Als Vergleichszeitraum für die klimatologische Bewertung dient den Angaben zufolge die Klimareferenzperiode 1961 bis 1990, die von der Weltorganisation für Meteorologie (WMO) zur Bewertung der langfristigen Klimaentwicklung festgelegt wurde. Das Jahr 2022 sei mit +2,1 Grad „extrem zu warm“ gewesen, mit 29 Prozent mehr Sonnenstunden „extrem zu sonnenreich“, mit 19 Prozent weniger Niederschlag viel zu niederschlagsarm. Gleichzeitig war es nach 2018, 2019 und 2020 das viertwärmste Jahr seit Beginn der Wetteraufzeichnungen ab 1881. Damit traten die vier wärmsten Jahre in Sachsen in den letzten fünf Jahren auf.

Klimatische Wasserbilanz mit Defizit
von 20 Litern pro Quadratmeter

Besonders markant stechen laut LfULG und DWD das Frühjahr und der Sommer heraus. Die Monate April bis August waren durchweg von erheblichen Niederschlagsdefiziten geprägt: das Frühjahr hatte 48 Prozent weniger Niederschlag, und der Sommer schlägt mit einem Minus von 33 Prozent zu Buche. Bei der Temperatur im Sommer wird ein Plus von 2,7 Grad verzeichnet. Die meisten Sonnenstunden gab es im Frühjahr mit +46 Prozent. Die klimatische Wasserbilanz (Niederschlag minus Verdunstung) weist in Sachsen ein Defizit von 20 Litern pro Quadratmeter auf. In der Klimareferenzperiode 1961 bis 1990 betrug die Klimatische Wasserbilanz zum Vergleich +250 Liter pro Quadratmeter. Das Defizit im Jahr 2022 resultiere aus den 19 Prozent weniger Jahresniederschlag und einer um +21 Prozent erhöhten Verdunstung. Damit trete ein „Durst der Atmosphäre“ auf.

Bodenwasserspeicher vor allem in Nordsachsen noch nicht ausgeglichen

Aus bodenhydrologischer Sicht gibt es den Angaben zufolge regional große Unterschiede. Vor allem in Nordsachsen sei der Bodenwasserspeicher aufgrund sehr geringer Jahresniederschläge noch nicht ausgeglichen. An der Bodenbeobachtungsfläche Köllitsch verharre der Bodenwasserspeicher bei einem Auffüllstand von lediglich 22 Prozent der maximal möglichen Speicherkapazität des Bodens.
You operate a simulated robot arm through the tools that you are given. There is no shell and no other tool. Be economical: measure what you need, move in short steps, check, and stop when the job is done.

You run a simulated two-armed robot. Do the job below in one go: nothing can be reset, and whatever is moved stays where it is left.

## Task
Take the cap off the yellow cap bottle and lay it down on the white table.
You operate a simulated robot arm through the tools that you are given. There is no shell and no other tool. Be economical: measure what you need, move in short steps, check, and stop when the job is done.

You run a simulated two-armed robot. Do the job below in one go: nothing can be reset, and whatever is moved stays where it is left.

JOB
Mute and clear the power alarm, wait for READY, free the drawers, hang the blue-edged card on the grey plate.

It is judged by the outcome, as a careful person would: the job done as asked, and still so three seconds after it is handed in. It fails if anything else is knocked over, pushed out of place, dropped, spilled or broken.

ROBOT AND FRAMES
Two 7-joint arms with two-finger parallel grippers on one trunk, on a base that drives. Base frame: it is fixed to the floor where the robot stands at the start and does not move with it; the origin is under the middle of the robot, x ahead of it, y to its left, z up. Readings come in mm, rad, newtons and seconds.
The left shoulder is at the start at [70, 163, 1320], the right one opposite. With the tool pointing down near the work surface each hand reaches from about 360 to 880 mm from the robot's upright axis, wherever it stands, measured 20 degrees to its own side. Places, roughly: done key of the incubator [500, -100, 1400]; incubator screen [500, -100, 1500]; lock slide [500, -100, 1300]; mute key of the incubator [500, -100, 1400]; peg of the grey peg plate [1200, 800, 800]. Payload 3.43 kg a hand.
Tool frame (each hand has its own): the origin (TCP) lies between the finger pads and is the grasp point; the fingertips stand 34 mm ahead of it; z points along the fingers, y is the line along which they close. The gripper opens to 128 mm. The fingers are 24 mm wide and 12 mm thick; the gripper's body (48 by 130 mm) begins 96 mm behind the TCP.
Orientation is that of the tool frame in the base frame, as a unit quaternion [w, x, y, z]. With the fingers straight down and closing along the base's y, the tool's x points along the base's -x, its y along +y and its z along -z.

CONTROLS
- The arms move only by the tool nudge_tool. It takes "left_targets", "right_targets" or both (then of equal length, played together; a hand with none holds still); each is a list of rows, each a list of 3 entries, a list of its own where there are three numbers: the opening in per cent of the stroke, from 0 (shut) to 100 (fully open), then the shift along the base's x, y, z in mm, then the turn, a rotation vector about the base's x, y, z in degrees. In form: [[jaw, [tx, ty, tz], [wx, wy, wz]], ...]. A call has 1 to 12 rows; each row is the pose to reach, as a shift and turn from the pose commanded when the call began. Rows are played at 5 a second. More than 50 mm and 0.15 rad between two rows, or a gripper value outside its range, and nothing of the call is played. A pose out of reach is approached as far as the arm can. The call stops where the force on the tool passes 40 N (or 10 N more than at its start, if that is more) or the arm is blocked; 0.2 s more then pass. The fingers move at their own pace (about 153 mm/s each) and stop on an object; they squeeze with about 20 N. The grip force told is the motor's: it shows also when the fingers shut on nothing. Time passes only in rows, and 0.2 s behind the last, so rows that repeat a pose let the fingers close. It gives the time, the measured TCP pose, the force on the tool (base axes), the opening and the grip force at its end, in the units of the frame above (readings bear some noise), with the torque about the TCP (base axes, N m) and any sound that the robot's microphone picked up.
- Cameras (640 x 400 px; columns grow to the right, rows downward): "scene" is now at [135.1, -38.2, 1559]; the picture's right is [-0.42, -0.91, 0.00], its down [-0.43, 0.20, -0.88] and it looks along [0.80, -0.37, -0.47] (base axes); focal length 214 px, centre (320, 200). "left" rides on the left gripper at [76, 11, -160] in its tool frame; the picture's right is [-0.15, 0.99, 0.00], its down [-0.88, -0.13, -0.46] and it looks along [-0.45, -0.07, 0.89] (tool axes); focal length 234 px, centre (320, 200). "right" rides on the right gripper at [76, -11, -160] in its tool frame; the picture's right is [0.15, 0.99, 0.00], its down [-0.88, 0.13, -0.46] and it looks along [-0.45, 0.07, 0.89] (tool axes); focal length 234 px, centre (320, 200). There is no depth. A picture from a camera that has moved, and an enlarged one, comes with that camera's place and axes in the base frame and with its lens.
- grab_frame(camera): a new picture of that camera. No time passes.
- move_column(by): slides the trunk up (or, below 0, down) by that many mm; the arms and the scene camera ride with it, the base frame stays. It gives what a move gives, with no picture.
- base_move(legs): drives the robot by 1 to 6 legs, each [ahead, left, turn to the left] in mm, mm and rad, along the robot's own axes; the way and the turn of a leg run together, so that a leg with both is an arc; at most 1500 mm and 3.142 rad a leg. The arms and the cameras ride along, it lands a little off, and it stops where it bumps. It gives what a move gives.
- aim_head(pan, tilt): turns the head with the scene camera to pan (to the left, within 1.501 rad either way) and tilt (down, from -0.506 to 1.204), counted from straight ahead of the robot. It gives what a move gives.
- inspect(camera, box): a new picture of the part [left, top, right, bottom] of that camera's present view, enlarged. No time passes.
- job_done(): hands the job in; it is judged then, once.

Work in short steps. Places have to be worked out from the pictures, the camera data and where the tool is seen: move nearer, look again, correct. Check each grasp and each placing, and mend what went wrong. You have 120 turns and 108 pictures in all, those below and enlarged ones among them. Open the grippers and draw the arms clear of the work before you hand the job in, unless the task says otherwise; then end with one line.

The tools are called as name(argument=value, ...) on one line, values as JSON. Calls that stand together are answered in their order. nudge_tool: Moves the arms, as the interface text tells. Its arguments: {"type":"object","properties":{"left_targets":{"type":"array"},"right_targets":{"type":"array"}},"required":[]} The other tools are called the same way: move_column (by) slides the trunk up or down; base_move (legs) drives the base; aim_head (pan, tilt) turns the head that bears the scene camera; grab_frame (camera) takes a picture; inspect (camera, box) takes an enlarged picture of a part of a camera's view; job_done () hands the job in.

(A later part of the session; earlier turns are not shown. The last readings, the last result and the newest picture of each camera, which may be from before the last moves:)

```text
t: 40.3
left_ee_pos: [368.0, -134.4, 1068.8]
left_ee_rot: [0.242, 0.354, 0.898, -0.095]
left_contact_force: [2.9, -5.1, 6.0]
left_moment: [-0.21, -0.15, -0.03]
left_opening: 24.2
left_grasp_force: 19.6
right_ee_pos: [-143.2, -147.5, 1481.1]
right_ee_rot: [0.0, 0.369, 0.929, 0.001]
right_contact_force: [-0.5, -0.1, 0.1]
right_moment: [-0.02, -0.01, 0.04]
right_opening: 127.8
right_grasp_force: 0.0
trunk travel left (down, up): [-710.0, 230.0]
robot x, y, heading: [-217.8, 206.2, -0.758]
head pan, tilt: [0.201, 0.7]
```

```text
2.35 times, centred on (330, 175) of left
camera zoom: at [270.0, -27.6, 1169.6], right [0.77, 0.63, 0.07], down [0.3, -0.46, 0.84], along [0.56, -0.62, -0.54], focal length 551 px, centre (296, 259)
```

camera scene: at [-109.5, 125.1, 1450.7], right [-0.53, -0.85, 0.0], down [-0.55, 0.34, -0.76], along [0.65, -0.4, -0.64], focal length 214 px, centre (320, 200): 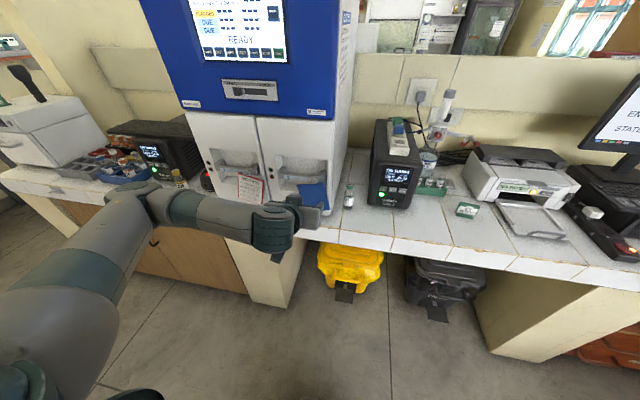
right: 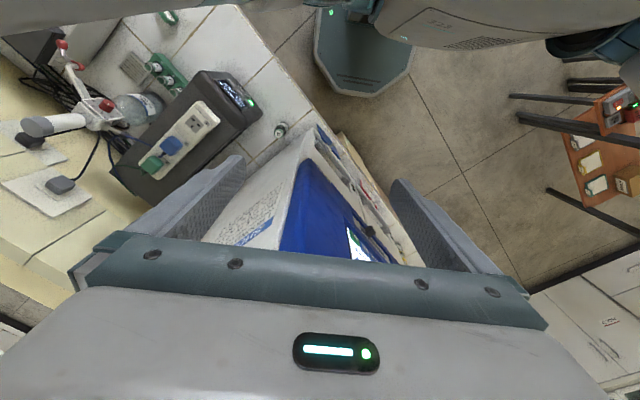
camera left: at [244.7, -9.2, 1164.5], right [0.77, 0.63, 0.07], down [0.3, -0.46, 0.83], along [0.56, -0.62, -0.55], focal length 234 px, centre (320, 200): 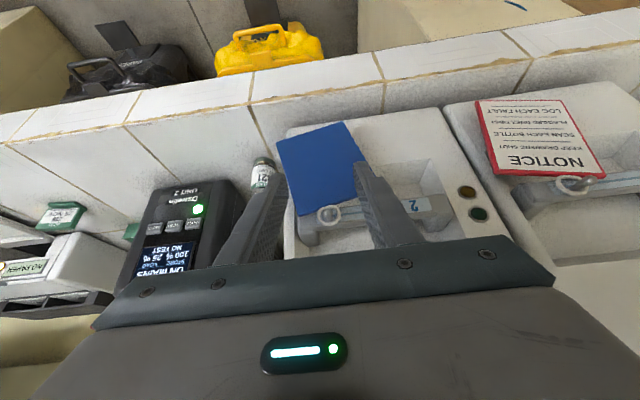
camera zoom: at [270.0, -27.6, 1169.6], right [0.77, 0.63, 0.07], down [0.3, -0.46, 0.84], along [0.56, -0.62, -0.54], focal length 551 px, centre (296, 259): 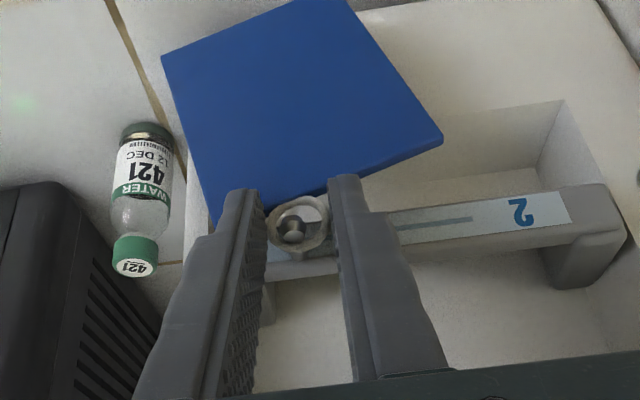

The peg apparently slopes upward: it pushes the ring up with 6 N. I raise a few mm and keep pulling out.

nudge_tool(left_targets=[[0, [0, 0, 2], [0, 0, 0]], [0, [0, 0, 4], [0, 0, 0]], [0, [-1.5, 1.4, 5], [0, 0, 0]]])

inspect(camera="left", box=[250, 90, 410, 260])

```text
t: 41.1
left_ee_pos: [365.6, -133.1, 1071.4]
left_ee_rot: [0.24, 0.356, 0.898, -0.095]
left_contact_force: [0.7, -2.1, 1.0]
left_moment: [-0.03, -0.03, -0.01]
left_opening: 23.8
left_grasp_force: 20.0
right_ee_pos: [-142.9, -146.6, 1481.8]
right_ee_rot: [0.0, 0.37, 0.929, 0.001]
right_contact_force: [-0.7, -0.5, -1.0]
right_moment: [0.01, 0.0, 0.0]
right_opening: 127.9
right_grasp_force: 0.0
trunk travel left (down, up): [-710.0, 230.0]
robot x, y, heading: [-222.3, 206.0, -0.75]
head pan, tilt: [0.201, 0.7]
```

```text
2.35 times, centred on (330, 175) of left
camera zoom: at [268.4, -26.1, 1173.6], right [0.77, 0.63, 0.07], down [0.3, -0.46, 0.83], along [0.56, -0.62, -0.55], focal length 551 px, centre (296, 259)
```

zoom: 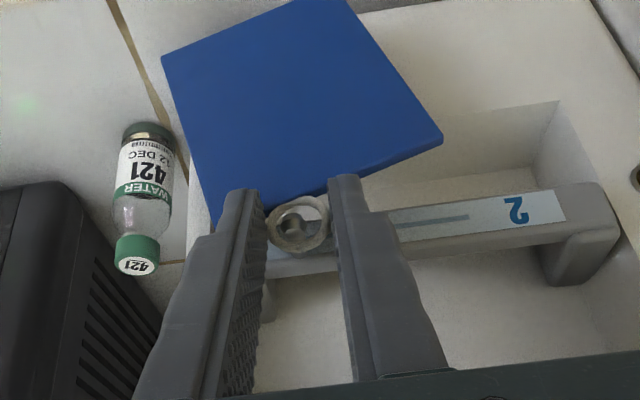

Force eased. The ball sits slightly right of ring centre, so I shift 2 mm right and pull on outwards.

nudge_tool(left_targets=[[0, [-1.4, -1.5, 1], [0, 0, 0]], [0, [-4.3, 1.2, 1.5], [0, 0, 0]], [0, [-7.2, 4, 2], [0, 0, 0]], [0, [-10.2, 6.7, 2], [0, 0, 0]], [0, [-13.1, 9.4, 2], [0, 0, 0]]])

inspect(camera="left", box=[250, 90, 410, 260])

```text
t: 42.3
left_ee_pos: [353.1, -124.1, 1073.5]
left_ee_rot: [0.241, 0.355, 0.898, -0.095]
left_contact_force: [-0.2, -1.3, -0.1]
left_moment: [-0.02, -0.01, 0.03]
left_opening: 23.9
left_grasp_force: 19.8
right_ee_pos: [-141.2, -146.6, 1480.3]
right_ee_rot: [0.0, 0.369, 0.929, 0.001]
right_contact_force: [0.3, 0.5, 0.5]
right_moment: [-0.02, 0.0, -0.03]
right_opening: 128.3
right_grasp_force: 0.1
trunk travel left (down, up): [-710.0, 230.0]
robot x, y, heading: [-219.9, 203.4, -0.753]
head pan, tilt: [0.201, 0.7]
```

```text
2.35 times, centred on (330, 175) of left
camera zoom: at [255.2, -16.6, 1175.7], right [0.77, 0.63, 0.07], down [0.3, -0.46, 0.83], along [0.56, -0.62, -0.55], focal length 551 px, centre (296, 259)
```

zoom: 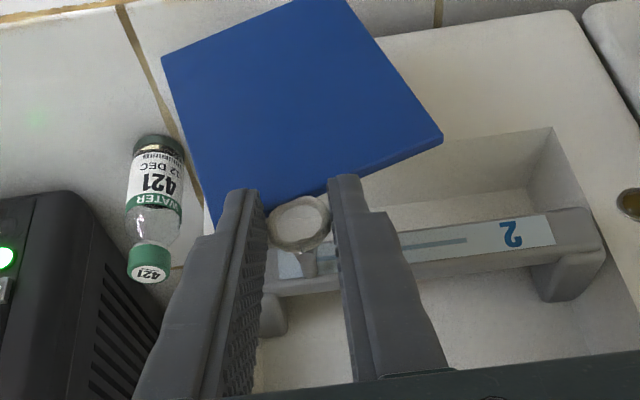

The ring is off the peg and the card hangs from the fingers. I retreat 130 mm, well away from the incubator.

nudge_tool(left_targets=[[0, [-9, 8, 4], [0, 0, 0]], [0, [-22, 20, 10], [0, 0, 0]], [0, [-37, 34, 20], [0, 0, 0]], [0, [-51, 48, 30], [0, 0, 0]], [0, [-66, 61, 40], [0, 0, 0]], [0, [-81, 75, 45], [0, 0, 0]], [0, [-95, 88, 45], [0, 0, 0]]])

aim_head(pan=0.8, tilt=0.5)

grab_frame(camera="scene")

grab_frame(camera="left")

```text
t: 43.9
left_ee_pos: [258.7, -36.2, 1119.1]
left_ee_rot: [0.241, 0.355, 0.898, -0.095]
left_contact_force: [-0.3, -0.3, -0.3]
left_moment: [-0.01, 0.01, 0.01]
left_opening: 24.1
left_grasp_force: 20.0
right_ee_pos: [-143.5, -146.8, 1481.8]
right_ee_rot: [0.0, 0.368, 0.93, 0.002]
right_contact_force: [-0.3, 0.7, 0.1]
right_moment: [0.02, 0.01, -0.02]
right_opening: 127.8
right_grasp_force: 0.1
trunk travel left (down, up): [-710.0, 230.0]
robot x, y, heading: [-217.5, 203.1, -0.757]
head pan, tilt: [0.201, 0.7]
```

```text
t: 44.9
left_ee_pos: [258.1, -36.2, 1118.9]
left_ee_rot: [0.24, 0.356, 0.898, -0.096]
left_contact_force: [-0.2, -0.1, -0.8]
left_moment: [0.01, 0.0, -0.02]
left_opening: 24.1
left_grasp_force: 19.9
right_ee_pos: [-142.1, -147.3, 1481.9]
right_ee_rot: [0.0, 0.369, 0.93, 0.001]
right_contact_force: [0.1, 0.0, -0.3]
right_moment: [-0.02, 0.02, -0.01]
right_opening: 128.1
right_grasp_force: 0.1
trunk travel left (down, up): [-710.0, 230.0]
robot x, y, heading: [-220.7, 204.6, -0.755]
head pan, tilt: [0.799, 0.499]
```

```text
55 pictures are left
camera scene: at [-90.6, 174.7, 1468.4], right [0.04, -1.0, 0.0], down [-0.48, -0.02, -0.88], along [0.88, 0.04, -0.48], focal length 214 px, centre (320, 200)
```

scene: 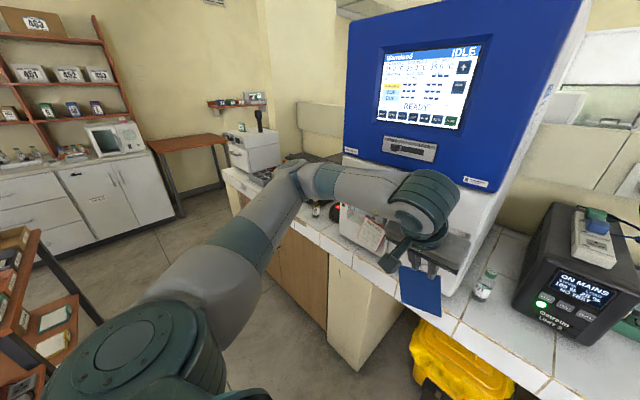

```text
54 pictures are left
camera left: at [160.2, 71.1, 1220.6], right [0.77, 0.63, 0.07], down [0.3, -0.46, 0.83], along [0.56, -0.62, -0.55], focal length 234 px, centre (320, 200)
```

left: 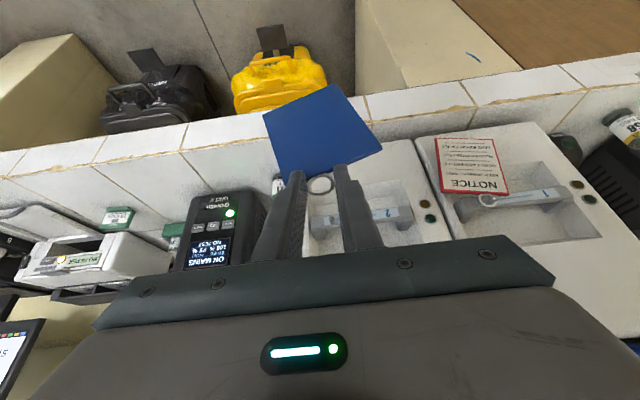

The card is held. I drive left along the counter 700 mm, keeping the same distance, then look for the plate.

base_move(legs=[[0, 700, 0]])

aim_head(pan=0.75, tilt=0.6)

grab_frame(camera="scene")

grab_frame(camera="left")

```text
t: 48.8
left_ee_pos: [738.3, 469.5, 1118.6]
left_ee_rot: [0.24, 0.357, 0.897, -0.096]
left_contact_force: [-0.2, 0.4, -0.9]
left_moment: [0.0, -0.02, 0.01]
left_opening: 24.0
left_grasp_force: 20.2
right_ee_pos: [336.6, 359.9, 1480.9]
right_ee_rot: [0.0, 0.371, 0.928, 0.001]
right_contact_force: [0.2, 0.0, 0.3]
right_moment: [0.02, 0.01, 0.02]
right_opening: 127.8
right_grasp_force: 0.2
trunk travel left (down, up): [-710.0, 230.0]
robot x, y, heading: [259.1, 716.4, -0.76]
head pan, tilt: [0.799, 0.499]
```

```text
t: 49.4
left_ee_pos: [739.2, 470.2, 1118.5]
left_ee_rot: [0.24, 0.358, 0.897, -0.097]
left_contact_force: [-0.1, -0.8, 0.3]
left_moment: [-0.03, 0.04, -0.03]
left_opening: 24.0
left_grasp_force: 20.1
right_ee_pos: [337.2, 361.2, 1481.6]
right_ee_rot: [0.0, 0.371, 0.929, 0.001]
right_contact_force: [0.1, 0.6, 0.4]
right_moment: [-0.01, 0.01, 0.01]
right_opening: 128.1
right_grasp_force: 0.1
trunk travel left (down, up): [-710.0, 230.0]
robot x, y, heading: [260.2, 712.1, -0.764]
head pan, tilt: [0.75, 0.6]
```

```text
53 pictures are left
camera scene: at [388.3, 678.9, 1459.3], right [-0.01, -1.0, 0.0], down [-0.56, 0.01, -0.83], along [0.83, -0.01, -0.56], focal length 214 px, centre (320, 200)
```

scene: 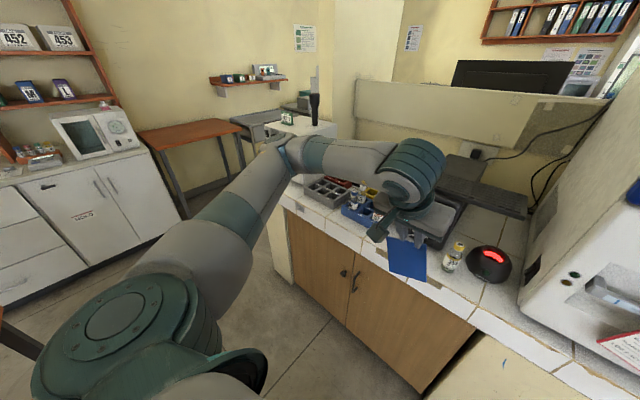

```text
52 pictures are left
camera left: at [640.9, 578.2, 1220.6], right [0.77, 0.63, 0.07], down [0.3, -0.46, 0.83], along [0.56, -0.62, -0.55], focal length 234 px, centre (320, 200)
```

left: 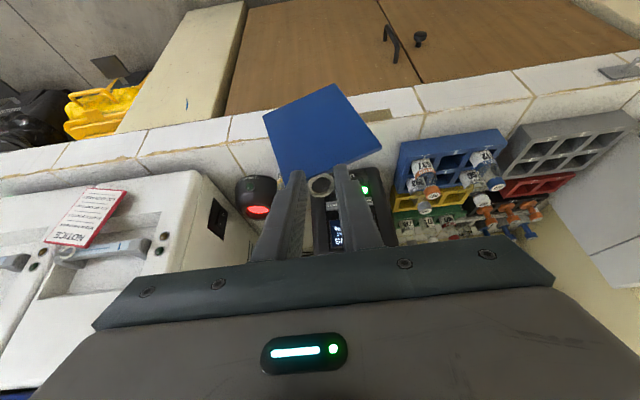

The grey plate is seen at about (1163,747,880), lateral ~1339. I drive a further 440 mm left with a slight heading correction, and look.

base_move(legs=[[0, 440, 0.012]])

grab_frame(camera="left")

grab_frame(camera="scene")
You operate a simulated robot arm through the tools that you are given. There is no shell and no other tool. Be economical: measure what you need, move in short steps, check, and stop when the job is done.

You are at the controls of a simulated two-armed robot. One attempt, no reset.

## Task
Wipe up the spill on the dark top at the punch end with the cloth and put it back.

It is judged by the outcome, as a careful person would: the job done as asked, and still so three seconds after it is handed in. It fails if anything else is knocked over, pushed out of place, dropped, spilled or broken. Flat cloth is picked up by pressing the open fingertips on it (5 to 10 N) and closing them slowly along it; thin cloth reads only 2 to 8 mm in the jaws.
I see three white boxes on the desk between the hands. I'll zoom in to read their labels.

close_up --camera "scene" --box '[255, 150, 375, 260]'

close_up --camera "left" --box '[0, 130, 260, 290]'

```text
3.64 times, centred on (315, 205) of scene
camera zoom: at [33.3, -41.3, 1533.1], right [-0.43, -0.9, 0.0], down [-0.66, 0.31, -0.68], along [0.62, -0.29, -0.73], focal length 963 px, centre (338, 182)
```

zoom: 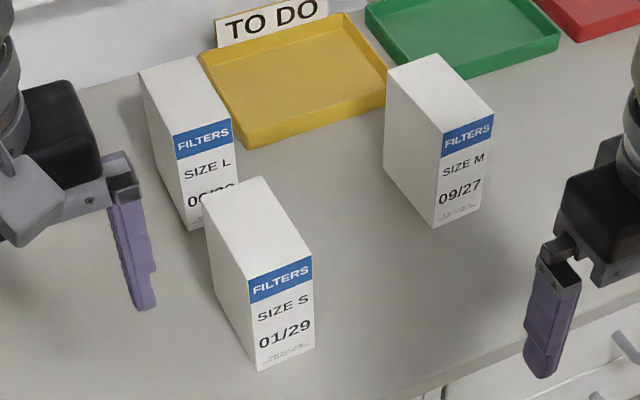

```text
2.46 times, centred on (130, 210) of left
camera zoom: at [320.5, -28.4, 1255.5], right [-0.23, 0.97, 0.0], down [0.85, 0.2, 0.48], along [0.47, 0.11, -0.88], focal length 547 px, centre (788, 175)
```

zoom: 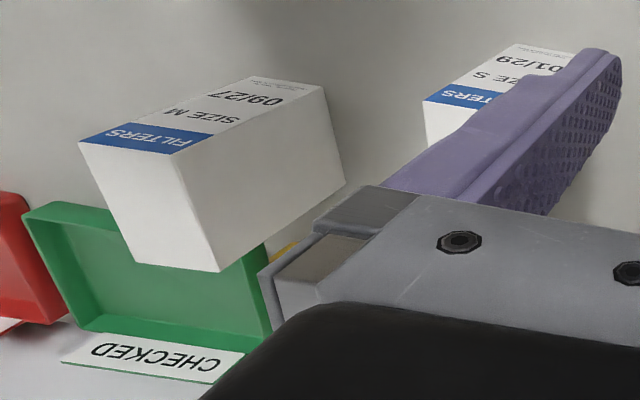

Besonders markant sei in Sachsen die mehrjährige Beobachtung, dass insbesondere aus den schweren Lössböden so gut wie kein Sickerwasser bis in tiefe Bodenschichten gelangt.

Grundwasserdürre wieder verschärft

Im Grundwasser reichte der überdurchschnittliche Niederschlag aus dem Vorjahr nicht aus, die seit Jahren anhaltenden Grundwasserdefizite auszugleichen, heißt es weiter. So habe sich nach leichter Abmilderung ab dem Sommer 2022 die Grundwasserdürre wieder verschärft. Verdeutlicht werde das durch die aktuell immer noch viel zu niedrigen Grundwasserstände in Sachsen: Zum Stichtag 23. Januar 2023 wurde an 84 Prozent der ausgewerteten Messstellen der monatstypische Grundwasserstand um knapp einen halben Meter unterschritten. Eine nachhaltige Erholung der Grundwassersituation wird durch die fortschreitende Änderung der Klimaverhältnisse erschwert.

Auch größere Flüsse
abschnittsweise ohne Wasser

In den sächsischen Fließgewässern bildete sich den Angaben zufolge bereits im Frühjahr 2022 ein ausgeprägtes Niedrigwasser aus, das bis Ende August anhielt. Nicht nur kleinere Flüssen fielen trocken, sondern auch in größeren Flüssen, wie die Schwarze Elster, floss abschnittsweise kein Wasser. Das Niedrigwasser entwickelte sich noch schneller und war intensiver als im Trockenjahr 2018. Ohne eine nachhaltige Erholung des Grundwassers werde es auch in diesem Jahr bei längeren Trockenphasen rasch zur Ausbildung eines flächendeckenden Niedrigwassers kommen.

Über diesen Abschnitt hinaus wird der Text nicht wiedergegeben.